With Shostakovich’s Seven Romances on Poems by Aleksander Blok (Op.127) we were transported to a quite different world, where ‘Gloom Enwraps the Sleeping City’ as the title of the fourth poem says. The cycle was composed in 1967 for Galina Vishnevskaya and her husband Mstislav Rostropovich. It is set for soprano and piano trio, but all four parts come together only in the last song. It is a dark and frightening work and with the involved and intense singing of Amelia Jakobsson and the perceptive playing of Johannes Marmén, Amalie Stalheim and Martin Sturfält this was a deeply moving experience. The atmosphere was breathless in the concert barn.
What to play after this? The only possible answer is: Something just as gripping. Schubert’s Winterreise certainly qualifies, and Winterreise was the choice – not the whole cycle but a selection of nine songs. They were sung by the young bass-baritone Kristoffer Töyrä, who made great impact with a Rangström song on the first day. Here, accompanied by the excellent Octavian Leyva Dragomir, he could blossom out to the full. His imposing but also softly sensitive voice made the most of folk song like gems like Der Lindenbaum and Frühlingsglaube, but he impressed even more in the more tragical songs in the second part of the cycle.
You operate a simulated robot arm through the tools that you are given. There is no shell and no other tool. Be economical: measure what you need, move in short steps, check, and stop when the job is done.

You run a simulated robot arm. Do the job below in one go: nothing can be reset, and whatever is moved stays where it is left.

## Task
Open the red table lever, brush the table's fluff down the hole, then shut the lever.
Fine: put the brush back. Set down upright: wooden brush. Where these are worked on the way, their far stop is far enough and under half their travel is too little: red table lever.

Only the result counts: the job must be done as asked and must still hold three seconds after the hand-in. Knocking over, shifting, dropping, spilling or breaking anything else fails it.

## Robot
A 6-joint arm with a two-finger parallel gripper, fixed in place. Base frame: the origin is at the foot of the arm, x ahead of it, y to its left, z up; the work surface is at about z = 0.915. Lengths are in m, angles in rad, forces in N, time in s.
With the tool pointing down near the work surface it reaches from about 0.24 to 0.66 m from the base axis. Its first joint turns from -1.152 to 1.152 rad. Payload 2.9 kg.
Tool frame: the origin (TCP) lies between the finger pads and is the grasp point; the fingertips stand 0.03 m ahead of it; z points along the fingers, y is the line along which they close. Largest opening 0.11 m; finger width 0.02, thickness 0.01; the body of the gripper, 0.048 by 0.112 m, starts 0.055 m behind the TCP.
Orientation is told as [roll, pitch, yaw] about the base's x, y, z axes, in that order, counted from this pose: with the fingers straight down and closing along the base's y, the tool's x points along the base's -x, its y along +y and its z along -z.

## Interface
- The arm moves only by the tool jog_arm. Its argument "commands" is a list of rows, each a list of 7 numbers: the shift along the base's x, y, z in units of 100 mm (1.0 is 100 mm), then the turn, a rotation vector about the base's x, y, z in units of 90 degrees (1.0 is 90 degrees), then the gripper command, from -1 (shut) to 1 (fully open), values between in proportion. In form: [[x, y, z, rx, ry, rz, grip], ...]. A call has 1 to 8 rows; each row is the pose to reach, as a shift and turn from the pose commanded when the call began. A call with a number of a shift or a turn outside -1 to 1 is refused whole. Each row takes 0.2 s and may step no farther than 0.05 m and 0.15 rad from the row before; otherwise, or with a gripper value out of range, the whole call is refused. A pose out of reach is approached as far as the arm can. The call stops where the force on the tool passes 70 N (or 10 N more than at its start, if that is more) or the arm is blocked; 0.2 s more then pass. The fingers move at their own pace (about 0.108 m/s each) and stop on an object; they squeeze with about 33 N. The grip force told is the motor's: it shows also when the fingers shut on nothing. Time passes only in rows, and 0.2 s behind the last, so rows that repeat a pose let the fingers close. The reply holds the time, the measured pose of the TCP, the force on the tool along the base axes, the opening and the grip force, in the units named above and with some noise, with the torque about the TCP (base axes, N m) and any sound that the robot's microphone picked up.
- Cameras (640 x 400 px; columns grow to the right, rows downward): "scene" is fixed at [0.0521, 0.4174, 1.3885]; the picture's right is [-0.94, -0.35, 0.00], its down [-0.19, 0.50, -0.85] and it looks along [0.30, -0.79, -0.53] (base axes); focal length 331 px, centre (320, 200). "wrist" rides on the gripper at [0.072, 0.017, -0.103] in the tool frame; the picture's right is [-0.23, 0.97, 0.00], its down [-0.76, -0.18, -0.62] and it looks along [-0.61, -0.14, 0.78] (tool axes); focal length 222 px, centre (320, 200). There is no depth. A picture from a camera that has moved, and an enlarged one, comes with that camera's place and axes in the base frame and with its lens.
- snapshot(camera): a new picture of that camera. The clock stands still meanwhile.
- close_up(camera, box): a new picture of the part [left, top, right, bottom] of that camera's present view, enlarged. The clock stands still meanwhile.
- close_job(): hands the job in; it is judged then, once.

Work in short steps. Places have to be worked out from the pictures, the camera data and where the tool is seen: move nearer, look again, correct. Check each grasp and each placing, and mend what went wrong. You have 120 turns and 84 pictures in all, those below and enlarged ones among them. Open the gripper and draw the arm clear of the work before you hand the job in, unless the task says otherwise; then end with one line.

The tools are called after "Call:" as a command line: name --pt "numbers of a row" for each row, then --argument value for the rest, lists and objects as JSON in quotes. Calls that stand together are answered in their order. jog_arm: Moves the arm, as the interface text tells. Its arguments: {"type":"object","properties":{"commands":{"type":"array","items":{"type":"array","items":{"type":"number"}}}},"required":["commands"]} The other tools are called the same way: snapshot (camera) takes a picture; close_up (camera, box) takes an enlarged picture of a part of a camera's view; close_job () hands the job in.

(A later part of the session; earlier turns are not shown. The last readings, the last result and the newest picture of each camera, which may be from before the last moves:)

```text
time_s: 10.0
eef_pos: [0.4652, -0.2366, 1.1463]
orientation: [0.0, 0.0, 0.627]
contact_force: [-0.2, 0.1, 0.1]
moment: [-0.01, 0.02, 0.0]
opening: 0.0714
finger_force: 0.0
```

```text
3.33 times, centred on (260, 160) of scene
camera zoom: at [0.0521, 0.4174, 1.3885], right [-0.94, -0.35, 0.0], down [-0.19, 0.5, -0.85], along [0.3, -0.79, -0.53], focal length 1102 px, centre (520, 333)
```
In Die Krähe and the two final songs, Die Nebensonnen and Der Leiermann he stood out as a fully-fledged lieder singer with a rich array of vocal colours and nuances. Now I look forward to hearing him in the complete cycle. He certainly has the measure for it.
After a well-deserved interval the audience returned to a full-size instrumental work, Rachmaninov’s Cello Sonata in G minor, Op.19, composed immediately after his most popular work, the piano concerto in C minor. Martin Sturfält maintained in his spoken introduction that Rachmaninov borrowed material from the concerto and recycled them in the sonata. I can’t say that I could identify any particular borrowings, other than general likenesses, but the sonata, which I have known for many years, is an admirable work in its own right. Rachmaninov explicitly claimed that the piano and the cello are equals in this work, and one of the great pleasures of listening to the sonata was to savour the interplay between Sturfält and Amalie Stalheim, not least visually with intense eye-contact and very telling body-language. The meltingly romantic tone in Stalheim’s Ruggieri cello from 1687 garnered laurels in the third movement Andante but was equally efficient in the tremendous finale, and the response from the audience was formidable.
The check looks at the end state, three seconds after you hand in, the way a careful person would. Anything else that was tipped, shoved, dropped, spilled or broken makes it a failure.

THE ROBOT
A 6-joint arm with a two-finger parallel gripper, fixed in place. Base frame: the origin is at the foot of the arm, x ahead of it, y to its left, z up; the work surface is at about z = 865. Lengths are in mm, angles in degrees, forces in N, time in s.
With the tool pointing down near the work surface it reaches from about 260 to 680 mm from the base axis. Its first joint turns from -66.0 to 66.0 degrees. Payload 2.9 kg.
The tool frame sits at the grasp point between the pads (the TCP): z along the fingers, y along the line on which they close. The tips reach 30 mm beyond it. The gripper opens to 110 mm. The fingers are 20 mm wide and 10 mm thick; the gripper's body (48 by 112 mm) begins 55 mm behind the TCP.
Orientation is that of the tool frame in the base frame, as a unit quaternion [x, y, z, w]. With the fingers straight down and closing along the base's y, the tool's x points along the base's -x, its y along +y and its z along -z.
A rarity is Benjamin Britten’s Three Songs From the Matter of the Heart, composed in 1956 to texts by Edith Sitwell. It is scored for narrator, tenor, horn and piano and I would need to hear it again, preferably with text in hand. It was a gripping experience even so. Anna Sjögren was an expressive and well-modulated narrator, Göran Eliasson, who has a penchant for Britten, handled the far from easy tenor part with strong identification and young Eelis Malmivirta played the tricky horn part with aplomb, while Michael Engström kept things together from the piano stool.
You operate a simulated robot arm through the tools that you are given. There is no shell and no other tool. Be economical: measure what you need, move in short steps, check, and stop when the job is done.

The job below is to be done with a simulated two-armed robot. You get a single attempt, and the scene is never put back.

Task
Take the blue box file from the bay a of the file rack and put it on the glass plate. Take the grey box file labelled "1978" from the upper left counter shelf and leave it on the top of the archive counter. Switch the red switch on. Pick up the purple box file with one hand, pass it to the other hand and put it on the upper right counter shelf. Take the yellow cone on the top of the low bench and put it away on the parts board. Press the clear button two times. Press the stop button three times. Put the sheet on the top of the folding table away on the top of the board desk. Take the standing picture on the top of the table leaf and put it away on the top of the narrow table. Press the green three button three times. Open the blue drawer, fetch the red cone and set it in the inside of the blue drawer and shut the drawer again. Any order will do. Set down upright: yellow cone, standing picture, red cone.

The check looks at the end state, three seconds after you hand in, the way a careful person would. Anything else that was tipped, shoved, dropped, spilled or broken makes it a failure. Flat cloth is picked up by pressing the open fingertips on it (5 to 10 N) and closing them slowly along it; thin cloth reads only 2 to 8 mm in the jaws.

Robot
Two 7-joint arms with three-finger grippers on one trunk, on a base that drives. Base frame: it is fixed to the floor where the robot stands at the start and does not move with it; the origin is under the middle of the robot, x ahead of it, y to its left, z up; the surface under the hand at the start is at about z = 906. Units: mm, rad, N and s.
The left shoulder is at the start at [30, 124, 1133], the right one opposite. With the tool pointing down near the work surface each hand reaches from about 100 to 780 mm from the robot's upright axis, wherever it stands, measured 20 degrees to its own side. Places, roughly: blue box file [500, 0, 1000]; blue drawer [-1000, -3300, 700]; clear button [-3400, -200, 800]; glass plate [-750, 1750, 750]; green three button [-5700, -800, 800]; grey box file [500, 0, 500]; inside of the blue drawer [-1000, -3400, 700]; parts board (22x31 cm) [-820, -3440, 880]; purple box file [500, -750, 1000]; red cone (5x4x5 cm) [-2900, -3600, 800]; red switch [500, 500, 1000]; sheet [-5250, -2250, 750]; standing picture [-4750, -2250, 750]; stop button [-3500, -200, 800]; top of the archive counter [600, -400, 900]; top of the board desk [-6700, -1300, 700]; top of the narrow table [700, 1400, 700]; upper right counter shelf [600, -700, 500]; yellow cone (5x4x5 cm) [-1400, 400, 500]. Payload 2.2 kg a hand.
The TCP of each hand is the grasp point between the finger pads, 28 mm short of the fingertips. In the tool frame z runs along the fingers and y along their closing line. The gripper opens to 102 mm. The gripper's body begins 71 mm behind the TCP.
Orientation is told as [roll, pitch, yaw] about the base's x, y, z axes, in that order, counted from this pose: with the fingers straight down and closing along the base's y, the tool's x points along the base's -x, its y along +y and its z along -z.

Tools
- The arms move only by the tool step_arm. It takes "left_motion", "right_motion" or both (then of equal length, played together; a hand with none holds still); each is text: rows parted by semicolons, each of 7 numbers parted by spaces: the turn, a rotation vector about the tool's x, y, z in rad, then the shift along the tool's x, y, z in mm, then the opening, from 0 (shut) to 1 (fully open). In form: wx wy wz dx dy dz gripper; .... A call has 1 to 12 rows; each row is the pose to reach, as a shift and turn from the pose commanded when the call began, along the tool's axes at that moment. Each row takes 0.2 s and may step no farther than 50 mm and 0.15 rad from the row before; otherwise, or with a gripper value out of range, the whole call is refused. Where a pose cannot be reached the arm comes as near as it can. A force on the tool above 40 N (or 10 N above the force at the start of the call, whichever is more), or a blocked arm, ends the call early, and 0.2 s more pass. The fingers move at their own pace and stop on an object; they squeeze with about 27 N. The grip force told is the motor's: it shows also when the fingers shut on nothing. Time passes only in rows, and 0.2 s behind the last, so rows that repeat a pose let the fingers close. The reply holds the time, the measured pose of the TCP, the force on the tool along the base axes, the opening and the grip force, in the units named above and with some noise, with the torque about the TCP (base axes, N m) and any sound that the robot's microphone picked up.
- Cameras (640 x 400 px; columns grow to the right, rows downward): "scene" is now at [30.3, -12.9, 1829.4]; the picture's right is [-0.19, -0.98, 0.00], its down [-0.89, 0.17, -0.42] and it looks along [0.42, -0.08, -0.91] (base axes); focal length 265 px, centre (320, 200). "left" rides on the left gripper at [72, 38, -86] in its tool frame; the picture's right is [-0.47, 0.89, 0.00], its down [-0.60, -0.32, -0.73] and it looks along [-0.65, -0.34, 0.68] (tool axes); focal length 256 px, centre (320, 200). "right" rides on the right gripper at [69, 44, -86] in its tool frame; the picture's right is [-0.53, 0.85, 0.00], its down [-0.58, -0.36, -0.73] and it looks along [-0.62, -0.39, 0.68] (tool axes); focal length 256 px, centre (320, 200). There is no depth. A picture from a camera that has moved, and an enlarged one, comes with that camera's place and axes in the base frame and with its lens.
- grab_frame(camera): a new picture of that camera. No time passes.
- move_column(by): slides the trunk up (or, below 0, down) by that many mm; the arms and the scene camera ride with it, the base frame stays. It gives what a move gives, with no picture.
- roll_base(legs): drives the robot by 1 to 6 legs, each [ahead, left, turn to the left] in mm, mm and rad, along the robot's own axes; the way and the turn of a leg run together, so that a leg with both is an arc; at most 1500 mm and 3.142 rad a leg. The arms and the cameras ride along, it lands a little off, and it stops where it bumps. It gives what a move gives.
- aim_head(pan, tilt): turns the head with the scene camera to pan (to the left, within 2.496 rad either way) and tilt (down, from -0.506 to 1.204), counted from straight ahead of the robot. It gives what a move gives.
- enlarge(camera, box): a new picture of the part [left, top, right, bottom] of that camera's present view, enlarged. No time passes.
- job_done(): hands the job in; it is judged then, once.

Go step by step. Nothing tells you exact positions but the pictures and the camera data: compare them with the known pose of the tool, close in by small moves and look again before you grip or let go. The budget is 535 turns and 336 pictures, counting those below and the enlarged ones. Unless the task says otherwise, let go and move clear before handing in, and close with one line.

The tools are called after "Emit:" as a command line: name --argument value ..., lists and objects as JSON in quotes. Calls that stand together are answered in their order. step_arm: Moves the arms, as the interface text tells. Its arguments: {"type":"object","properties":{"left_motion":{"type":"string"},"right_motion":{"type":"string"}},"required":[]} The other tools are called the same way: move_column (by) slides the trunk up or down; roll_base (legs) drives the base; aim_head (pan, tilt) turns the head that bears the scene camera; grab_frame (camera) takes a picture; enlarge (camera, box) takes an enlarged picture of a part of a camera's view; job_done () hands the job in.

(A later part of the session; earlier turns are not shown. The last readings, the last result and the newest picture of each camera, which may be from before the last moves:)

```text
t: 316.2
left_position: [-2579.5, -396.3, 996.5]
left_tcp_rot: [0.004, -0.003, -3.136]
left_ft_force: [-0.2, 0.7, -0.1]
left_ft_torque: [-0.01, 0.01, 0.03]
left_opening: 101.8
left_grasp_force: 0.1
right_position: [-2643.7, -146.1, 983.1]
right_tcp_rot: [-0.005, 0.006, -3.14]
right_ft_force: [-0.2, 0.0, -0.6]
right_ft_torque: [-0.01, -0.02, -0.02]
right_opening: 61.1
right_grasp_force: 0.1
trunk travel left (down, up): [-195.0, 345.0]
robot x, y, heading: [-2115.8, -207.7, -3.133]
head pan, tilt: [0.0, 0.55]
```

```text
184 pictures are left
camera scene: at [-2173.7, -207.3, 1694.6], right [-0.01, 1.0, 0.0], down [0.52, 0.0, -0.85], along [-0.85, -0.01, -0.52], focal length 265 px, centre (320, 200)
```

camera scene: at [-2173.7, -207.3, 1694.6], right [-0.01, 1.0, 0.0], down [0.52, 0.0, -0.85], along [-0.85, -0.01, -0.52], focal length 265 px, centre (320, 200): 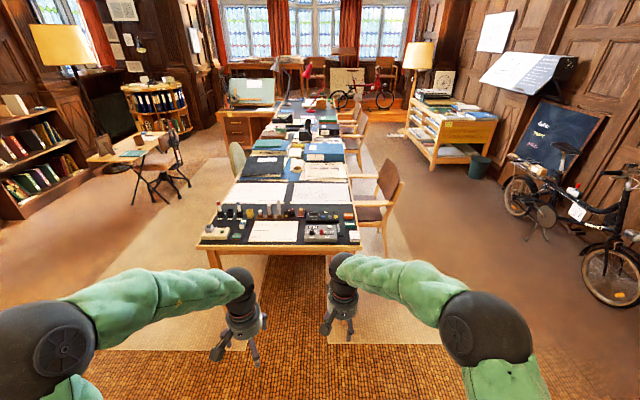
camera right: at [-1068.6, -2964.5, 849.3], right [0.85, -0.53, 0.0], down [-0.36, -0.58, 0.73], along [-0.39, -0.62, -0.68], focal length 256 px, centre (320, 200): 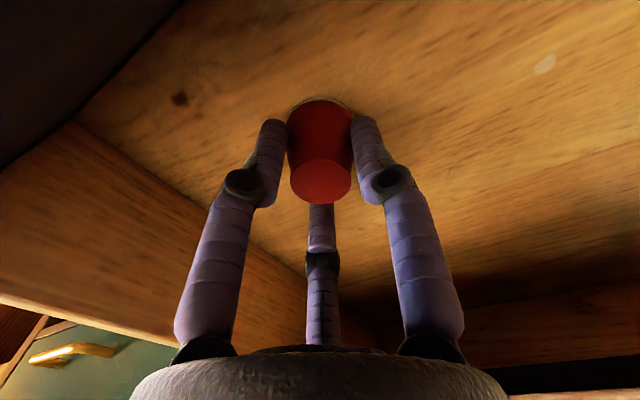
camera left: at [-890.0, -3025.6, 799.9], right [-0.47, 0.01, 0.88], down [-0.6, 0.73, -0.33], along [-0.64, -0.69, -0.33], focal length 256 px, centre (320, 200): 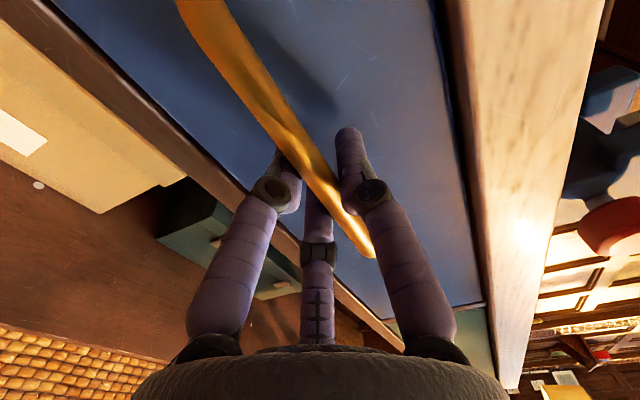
It took some time to refurnish the stage before the eagerly awaited Marmén Quartet could enter the stage. The founder and leader Johannes Marmén had already introduced himself in the Shostakovich cycle before the interval. Now it was time to meet the other three members of the quartet, which is based in London. They opened with Haydn, ‘the father of the string quartet’, and the second of the so called ‘Prussian’ quartets, Op.50 No.2. It is not one of the most frequently played, but Haydn is always Haydn, always full of ideas and humour. This specimen was a bit sprawling, but the vivace assai finale was a mercurial adventure played with stunning precision. And precision was also the keyword in Béla Bartók’s five-movement fourth quartet, written in 1928. It is composed in arch-form with the first movement related to the last and the second related to the fourth, while the third movement is standalone. There are also some interesting technical features. In the murmuring second movement all the instruments are played with mutes and the entire fourth movement is played pizzicato. The almost barbaric outer movements were played with tremendous force and intensity and pin-point precision, that left this listener breathless – and obviously the rest of the audience as well, to judge from the ovations. In the short break after the Bartók for refurnishing, I heard several admiring comments concerning the precision.
When the curtain opened again the stage was filled to the brim with all available instrumentalists, constituting the chamber orchestra needed to perform Arnold Schoenberg’s arrangement of Gustav Mahler’s Abschied from Das Lied von der Erde, his last completed work. Beautifully attired in blue and having sung this music all over the world Anna Larsson wanted to perform the song as the manifestation of the eternity perspective of the motto for the evening, and she began by reading her own translation of the German text. The pick-up orchestra then played with admirable precision and with exquisite solos from the woodwind under the secure direction of Fredrik Burstedt, and Larsson sang with memorable simplicity and deep involvement the achingly beautiful solo part, ending in the repeated word Ewig! It was a deeply moving experience for musicians and audience alike, and the crowning glory of the whole festival. May there be a continuation next summer!